• **SET OF TASKS**:
a – Locate the line that contains "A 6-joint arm" and the line that contains "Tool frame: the". Copy both of them exactly, together with every line between them, and no others.
b – Supply the part of the article that comes after its last sentence.

[BEGIN ARTICLE]

North American tallgrass prairie ecosystems have been reduced to a fraction of their pre-European settlement ranges. Foundation grasses like Andropogon gerardii (big bluestem or BBS) are vital for prairie restorations. Because foundation species genes can be linked to community and ecosystem patterns and processes, restoration success could be driven, at least in part, by foundation genetic variation. Here, we exploit unanticipated consequences of a sod transfer experiment in an effort to better understand how BBS genetic variation alters or is altered by below-ground interactions in ways that affect restoration success. We are using genetic markers (AFLP) to test whether an unpredicted increase in the relative abundance of BBS altered genetic structure at a restoration site. The restoration proceeded by cutting sod from a prairie remnant (Site 1) threatened by development in Northwest Arkansas and moving it to another, nearby remnant site (Site 2). Sod was transferred to a heavily disturbed agricultural plot (Site 3) within Site 2 and monitored for regeneration and changes in species richness and abundance. Changes in BBS cover prompted us to initiate a molecular genetic study to characterize standing genetic variation within sites, structure among sites, and to document changes in variation at Site 3.

[END ARTICLE]
[BEGIN MATERIAL PROVIDED]

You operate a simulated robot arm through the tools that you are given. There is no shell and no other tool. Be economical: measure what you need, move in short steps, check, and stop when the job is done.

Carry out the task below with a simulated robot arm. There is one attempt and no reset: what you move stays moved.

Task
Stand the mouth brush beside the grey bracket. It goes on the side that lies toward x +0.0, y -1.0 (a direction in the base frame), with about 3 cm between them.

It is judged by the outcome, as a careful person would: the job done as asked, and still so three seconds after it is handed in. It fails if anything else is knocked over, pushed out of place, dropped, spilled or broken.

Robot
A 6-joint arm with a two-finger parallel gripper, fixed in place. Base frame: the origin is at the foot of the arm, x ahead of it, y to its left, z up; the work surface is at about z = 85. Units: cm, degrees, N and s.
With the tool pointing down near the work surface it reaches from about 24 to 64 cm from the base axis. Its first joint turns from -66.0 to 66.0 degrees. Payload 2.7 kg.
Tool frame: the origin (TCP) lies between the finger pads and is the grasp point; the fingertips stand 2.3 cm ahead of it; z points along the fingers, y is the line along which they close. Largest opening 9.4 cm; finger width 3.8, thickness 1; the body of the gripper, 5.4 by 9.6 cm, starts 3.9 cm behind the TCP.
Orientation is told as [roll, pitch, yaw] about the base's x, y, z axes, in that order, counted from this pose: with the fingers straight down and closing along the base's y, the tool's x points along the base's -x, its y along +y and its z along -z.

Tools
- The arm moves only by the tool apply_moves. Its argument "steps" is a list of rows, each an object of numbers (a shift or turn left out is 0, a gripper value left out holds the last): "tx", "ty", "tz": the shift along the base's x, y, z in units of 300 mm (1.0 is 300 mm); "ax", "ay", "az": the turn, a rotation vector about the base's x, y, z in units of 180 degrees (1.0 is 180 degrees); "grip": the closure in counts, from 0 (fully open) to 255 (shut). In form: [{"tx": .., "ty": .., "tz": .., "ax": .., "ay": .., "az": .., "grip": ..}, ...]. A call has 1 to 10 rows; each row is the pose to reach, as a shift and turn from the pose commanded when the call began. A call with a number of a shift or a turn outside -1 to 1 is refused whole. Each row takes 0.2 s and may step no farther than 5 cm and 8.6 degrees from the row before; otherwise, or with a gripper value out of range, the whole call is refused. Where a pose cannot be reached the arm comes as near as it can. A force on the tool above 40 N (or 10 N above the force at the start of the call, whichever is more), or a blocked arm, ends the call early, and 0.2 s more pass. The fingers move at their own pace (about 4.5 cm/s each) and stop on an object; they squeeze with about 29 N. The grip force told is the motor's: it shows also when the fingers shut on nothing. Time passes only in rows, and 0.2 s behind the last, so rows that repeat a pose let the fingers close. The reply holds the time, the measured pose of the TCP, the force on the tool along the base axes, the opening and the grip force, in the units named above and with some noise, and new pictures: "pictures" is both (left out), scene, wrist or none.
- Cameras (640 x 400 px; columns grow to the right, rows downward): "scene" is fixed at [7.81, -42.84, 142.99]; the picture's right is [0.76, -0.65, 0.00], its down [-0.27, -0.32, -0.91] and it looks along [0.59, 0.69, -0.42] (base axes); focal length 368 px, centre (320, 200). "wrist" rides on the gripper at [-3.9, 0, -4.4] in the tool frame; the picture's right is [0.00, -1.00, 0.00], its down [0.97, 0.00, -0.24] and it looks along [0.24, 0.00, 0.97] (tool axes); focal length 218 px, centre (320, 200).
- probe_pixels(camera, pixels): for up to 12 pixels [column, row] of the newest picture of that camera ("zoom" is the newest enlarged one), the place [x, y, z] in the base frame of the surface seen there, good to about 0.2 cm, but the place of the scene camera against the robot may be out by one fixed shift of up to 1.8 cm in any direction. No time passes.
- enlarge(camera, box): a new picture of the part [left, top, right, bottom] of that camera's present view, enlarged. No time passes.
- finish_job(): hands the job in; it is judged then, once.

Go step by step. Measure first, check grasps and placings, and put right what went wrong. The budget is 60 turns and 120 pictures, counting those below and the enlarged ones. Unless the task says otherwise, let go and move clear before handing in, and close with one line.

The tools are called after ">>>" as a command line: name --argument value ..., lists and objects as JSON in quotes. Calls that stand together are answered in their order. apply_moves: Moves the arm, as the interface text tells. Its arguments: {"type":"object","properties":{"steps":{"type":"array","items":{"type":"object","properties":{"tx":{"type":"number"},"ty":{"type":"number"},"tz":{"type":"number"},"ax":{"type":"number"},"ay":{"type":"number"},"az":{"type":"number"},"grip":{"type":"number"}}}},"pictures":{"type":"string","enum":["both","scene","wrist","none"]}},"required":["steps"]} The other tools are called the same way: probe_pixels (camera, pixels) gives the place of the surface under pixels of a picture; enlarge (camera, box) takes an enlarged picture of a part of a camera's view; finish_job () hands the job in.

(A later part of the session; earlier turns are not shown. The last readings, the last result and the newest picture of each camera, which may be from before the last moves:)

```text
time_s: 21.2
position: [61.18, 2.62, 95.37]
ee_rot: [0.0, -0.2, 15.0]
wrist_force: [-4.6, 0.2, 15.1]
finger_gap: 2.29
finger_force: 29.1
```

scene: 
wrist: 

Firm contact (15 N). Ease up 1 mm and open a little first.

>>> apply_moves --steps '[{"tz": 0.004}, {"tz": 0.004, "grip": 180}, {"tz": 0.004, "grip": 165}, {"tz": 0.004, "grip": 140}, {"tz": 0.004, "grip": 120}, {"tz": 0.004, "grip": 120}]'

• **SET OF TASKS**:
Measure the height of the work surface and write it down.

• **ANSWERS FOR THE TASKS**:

[END MATERIAL PROVIDED]

• **ANSWERS FOR THE TASKS**:
a –
A 6-joint arm with a two-finger parallel gripper, fixed in place. Base frame: the origin is at the foot of the arm, x ahead of it, y to its left, z up; the work surface is at about z = 85. Units: cm, degrees, N and s.
With the tool pointing down near the work surface it reaches from about 24 to 64 cm from the base axis. Its first joint turns from -66.0 to 66.0 degrees. Payload 2.7 kg.
Tool frame: the origin (TCP) lies between the finger pads and is the grasp point; the fingertips stand 2.3 cm ahead of it; z points along the fingers, y is the line along which they close. Largest opening 9.4 cm; finger width 3.8, thickness 1; the body of the gripper, 5.4 by 9.6 cm, starts 3.9 cm behind the TCP.

b –
Results/Conclusions
BBS abundance was unusually low at Site 1, accounting for only ~10% cover. However, following sod transfer, abundance increased to 50% cover at the expense of other species. We have collected representative samples from all three sites in order to assess how genetic variation has changed in the sod transfer plot vs. the two native sites. We are currently analyzing DNA samples in order to determine the extent to which sexual vs. asexual reproduction is altering genetic variation at site 3 compared with its source (site 1). Grasslands are analogous to the “tip-of-the-iceberg” in that most of the biomass is underground. As such, many if not most ecologically significant interactions also occur underground. In our study, the transfer of a relatively thin layer of prairie to a site with intense, decades-scale disturbance almost certainly influenced the shift in BBS abundance. If so, we have a unique opportunity to look for links between foundation species genetics and interactions with soil communities that have apparently favored BBS, and, potentially, specific BBS genotypes. Our project could therefore prove useful for understanding how below-ground disturbances act to alter conservation or restoration efforts that involve foundation prairie plants and their associated communities and ecosystems.